Jonathan Cape acquired World English language rights to the series (excluding US and Canada) from Julian Alexander at Lucas Alexander Whitley Literary Agency.
Weir said the project would be see the publication of her "only remaining major unpublished work", following decades of extensive research.
"I’m very excited about this new series," she said. "The story of England`s medieval queens has all the elements of a historical soap opera. After Agnes Strickland published her ground-breaking, but now hopelessly outdated and highly romanticised Lives of the Queens of England in twelve volumes in the 1840s, the story of England’s medieval queens was long neglected by historians. In recent years, interest in medieval queenship has revived, and there have been some notable academic studies, and at least two excellent composite biographies. Yet it is impossible to tell this story fully in a single volume, and I should like to do that in these four books. In writing it, I will be fulfilling the ambition of decades, for the extensive research for the series is my only remaining major unpublished work."
Bea Hemming of Jonathan Cape added the launch promised to be Weir's "most ambitious" project to date. "It is hard to imagine anyone better qualified to chronicle the extraordinary lives of England’s medieval queens, who for too long have been lost to the footnotes of history," she added.

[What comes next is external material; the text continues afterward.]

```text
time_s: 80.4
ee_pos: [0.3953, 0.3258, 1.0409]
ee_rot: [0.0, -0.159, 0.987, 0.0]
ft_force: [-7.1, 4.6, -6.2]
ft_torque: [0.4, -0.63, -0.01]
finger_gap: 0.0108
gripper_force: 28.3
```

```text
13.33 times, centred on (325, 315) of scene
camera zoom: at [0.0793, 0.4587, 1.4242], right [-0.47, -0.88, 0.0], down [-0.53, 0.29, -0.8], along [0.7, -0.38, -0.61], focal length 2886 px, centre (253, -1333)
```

The Queens of the Conquest cover image has been revealed on Weir’s website, created by Stephen Parker, deputy art director, and Lily Richards, picture researcher at Vintage, who between them created the series style, inspired in part by an exhibition of English Medieval embroidery at the V&A and the manuscript of the Apocalypse of St Severus.
Parker said: "We wanted to create a strong and graphic series style for England’s Medieval Queens and thought using pattern from the period would work well. We visited Opus Anglicanum, an exhibition of English Medieval embroidery at the V&A for inspiration. Whilst there was plenty to look at and to keep in mind for the later books in the series, so few textile fragments remain from the 11th and 12th centuries that we had to turn elsewhere for The Queens of Conquest. The starry background from a manuscript page from the Apocalypse of St Severus provided a colourful and bold basis for this first jacket design and the series to come."